Mr. Moose pointed out it was very important that every action taken should be documented in writing, that there
be evidence to support every action taken, and to make sure there was a written record to "tell" the story to
someone--e.g., Judge of the Court, who may not totally understand CEQA. He stated that if a Court saw what a
city had done was reasonable and there was a good explanation for what was done and it was based upon evidence,
i.e., written documentation, the Court would not disturb the city's decision(s).
Planning Commissioner Moot asked who would bear cost of litigation.
Mr. Moose replied that Code of Civil Procedures, Section 1021.5, which was a codification of a doctrine known
as the Private Attorney General Doctrine, held that if a citizens' group filed litigation and was successful and their
contribution in creating a public benefit exceeded the direct benefit to them--in other words there was a measure
of altruism in what they were doing, they are not doing it for purely selfish reasons--a Judge had the discretion, but
not the obligation, to order the respondent or defendant to pay attorney fees of the plaintiff or petitioners.
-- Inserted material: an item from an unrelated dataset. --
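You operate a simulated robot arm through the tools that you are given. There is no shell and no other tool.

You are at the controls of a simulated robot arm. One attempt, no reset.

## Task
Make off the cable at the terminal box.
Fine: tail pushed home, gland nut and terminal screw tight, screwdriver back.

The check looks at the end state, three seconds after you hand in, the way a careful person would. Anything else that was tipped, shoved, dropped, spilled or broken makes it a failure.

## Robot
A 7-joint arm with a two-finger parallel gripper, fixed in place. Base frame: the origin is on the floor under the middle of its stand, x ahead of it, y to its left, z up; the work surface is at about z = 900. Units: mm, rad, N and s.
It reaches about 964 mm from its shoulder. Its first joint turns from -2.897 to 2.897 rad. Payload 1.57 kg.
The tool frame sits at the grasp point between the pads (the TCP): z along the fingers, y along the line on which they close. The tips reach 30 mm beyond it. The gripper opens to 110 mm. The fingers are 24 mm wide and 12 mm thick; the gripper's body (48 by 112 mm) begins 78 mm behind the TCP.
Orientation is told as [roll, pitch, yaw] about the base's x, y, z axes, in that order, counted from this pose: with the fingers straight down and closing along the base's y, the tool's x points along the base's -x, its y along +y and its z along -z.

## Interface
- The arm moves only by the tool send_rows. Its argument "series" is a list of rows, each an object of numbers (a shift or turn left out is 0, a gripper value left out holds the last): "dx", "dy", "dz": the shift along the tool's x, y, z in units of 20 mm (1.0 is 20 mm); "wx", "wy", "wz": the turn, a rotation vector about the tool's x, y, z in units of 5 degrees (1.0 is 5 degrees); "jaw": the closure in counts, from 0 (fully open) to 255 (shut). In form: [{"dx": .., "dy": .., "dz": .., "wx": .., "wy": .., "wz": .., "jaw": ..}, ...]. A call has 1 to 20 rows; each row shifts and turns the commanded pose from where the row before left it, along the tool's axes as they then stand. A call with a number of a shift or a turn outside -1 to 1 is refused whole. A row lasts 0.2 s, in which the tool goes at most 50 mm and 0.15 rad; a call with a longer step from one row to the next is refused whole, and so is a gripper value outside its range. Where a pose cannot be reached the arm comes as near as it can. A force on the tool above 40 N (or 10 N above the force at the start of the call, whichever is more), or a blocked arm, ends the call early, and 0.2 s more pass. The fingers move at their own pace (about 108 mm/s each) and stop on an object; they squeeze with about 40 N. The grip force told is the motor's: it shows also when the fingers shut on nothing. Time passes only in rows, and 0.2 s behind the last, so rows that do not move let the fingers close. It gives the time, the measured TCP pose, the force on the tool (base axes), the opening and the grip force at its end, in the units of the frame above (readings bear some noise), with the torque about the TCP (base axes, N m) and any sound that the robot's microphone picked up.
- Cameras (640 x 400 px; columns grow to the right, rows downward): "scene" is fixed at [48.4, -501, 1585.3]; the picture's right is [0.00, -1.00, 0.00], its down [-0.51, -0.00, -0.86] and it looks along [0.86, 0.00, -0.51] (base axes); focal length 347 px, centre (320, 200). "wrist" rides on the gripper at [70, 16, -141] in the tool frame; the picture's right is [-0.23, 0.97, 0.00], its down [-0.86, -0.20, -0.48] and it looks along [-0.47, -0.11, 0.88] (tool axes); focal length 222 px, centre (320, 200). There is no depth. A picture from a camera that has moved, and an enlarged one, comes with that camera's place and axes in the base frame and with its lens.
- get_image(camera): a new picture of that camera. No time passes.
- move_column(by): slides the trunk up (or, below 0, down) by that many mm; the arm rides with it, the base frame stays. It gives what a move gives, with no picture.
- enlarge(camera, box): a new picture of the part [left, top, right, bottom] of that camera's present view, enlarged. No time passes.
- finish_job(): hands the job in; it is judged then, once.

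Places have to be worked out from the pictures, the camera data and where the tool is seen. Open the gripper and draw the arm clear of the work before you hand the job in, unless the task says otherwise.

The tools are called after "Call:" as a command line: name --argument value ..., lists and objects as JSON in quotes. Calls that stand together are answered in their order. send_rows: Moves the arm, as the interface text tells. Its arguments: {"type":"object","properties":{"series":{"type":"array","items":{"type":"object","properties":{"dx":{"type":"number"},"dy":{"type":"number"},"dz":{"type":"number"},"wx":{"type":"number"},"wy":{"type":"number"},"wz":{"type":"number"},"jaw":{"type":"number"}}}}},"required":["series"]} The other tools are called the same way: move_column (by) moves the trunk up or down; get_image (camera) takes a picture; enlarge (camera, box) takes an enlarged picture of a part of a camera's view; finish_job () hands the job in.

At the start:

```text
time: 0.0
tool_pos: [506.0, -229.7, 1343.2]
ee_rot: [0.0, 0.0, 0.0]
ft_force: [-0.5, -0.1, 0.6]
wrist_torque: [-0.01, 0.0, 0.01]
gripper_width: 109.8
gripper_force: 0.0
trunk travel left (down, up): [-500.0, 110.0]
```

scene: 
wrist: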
Mayor Nader noted that to make The Statement of Overriding Considerations as an explanation as to why the City
was doing what it was doing-as the law required--there needed to be a factual basis for the conclusion. There had
to be some evidence in the record or some fact that supported the conclusion; and, should there be a Statement with
no evidence to support it, a Judge probably would throw that decision out.
Mr. Moose concurred and noted there had to be substantial evidence before The Statement of Overriding
Considerations.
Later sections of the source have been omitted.